The number one rule for surviving these frigid temperatures: LAYER, LAYER, LAYER! Unless you want to freeze, bundle up as much as possible. A heavy jacket, gloves, hat, and boots are all pretty much essential. Face masks are also great to block out the wind and keep your face warm.

 

Another great strategy to survive the winter is to utilize the Centro bus system, also known as the Blue Route. I was extremely surprised when a couple friends of mine told me that they have never ridden the bus before. If you look around campus, you’ll notice blue signs by the road (they usually have a picture of a bus on them) or the enclosed bus stops such as the ones behind Penfield Library and next to Oneida Hall. Just about every 20 minutes the bus will leave the Campus Center. The bus is free to ride, and is great if you need to get to a class that’s particularly far away. Here is the link to the times the bus departs from the Campus Center as well as a map of the Blue Route: http://www.oswego.edu/Documents/auxiliary_services/ShuttleMap090111.pdf

 

If you’re snowed in on the weekends and feel that the only thing the weather will permit you to do is sleep, I’m pleased to inform you that there are great things you can do in your Residence Hall without even having to go out into the cold!

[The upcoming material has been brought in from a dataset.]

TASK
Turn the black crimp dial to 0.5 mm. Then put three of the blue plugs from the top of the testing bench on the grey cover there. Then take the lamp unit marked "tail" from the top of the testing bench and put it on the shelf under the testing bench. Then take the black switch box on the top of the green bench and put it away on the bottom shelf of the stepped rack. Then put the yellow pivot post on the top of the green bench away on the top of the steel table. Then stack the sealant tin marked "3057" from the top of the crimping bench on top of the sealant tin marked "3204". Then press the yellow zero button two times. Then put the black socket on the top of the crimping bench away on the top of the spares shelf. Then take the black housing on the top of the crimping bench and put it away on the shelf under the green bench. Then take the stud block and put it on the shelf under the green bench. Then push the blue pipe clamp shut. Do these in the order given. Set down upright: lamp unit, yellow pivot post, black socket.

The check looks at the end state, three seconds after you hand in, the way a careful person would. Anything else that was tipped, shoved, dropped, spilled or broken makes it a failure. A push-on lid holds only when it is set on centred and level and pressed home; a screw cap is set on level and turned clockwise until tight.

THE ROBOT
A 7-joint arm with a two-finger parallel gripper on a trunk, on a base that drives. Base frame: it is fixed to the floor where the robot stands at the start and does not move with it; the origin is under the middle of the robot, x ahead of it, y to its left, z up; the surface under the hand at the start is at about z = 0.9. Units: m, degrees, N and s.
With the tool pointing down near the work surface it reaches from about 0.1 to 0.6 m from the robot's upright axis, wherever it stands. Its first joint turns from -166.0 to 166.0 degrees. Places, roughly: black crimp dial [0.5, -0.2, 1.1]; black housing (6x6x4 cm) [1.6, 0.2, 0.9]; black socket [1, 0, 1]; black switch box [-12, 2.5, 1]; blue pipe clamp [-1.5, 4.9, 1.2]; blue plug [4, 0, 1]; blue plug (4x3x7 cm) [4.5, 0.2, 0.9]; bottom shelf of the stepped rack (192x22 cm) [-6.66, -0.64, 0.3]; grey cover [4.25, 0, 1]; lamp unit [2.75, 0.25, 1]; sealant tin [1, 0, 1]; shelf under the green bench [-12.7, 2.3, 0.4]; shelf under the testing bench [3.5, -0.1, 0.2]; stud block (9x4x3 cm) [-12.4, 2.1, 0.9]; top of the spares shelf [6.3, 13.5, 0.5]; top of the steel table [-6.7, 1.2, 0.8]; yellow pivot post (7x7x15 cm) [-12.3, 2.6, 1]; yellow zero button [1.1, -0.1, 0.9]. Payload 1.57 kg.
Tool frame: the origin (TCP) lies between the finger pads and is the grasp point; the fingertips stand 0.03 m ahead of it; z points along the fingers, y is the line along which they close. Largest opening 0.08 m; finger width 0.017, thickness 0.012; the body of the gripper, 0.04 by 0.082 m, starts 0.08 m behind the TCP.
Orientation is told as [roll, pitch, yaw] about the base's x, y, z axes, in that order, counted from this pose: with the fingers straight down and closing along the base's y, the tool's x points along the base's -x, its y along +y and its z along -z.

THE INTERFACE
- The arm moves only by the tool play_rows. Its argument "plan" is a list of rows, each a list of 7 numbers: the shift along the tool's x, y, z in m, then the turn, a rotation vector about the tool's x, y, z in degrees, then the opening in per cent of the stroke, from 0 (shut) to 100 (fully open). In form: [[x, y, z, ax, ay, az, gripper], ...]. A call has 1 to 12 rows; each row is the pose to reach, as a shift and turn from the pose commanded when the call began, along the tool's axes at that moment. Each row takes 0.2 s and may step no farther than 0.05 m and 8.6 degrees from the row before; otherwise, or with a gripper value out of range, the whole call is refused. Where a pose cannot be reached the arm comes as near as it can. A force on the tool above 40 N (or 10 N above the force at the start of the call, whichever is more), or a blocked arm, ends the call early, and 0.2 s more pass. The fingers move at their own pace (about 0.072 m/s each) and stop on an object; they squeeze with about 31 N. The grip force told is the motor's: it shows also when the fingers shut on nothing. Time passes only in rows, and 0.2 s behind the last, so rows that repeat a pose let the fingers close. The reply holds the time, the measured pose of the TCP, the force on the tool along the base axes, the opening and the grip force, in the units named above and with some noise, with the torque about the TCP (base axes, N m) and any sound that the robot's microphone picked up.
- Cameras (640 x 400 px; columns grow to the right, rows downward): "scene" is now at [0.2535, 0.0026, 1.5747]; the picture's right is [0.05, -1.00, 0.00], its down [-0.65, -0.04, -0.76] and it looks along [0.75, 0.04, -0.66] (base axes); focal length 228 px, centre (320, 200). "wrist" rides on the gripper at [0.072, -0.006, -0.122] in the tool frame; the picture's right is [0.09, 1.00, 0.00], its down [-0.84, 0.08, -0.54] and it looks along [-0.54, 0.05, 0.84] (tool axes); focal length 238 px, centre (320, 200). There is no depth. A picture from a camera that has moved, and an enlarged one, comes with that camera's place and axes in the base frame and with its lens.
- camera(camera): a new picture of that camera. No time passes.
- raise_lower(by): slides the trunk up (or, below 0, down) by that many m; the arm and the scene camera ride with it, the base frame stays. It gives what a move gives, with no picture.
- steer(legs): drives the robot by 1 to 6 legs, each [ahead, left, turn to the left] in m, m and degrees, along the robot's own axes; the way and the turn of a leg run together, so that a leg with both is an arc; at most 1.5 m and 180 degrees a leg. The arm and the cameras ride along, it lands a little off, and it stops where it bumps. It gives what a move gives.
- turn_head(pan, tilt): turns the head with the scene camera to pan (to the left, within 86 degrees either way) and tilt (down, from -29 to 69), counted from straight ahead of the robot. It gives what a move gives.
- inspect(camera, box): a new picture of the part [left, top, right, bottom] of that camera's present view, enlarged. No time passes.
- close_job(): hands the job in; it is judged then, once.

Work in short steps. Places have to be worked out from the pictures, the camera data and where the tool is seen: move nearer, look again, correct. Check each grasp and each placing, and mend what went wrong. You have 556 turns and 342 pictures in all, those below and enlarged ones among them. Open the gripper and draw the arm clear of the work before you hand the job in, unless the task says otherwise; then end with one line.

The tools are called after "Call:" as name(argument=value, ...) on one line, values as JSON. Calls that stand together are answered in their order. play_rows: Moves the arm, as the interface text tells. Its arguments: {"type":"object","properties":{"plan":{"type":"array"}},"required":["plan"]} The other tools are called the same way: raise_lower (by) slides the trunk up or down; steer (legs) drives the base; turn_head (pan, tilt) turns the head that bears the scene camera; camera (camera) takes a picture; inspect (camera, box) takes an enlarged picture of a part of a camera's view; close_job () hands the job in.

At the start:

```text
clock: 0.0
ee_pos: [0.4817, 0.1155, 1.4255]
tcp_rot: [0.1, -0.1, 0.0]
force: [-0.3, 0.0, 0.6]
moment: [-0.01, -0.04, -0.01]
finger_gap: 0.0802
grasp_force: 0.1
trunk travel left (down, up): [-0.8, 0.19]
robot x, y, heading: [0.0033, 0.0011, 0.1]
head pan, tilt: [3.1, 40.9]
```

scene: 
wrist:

Normally, I’ll just read and relax, but if you have different preferences, you could always rent a movie from the front desk free of charge! There really is a huge selection of movies and TV shows that the front desk can rent out to you. Board games are also available for anybody. All you need is your Oswego I.D.!

 

This weather may seem to be a drag, but there are many things that the school provides to it’s students to make it as tolerable and comfortable as possible. All you need to do is utilize these services. hopefully these tips will help you out!